Robert Menard, Certified Purchasing Professional, Certified Professional Purchasing Consultant

Robert Menard, Certified Purchasing Professional, Certified Professional Purchasing Consultant

At first blush, the answer is obvious, isn’t it?  Well, let’s define the parameters, then we can jump to a conclusion.  Print media includes letters, brochures, catalogs, and virtually every other piece of printed media in which business engages.  Digital media includes the very same material but in electronic form.  

Now we can jump to the conclusion that digital media is way more Sustainable, right –  no paper, no ink, no printing?  However, in conducting extensive research for my latest book in early 2010, Green Purchasing and Sustainability, I learned that virtually every Sustainability argument is not fully settled; indeed, many controversies may not even be clearly defined.  Print versus digital media is but one of those controversies.  

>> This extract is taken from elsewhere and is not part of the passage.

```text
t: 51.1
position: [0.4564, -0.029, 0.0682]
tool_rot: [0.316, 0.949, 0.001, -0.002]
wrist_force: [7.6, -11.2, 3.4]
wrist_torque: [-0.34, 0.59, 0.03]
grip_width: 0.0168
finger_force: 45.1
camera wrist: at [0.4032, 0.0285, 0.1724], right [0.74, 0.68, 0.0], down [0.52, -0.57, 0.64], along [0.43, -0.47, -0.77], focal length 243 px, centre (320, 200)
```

It often comes down to how it is marketed, a truism in all business.  Let’s use the example of electric cars, a hotly disputed Sustainability argument.  Are they greener?  Well, that contention loses its luster when confronted with the fact that these vehicles must be fueled by electricity, the least BTU intensive of all fuels .  What is worse, the electricity fuel is generated in enormous part by power plants that burn fossil fuels, primarily coal.  Add to this calculus the fact that most of the batteries for eclectic cars are manufactured in non eco-friendly countries,  to say little of the replacement and disposal of these heavy metal, environmentally dangerous batteries and the Sustainability claim flips from good to bad.  A similar controversy dogs the print versus electronic media argument.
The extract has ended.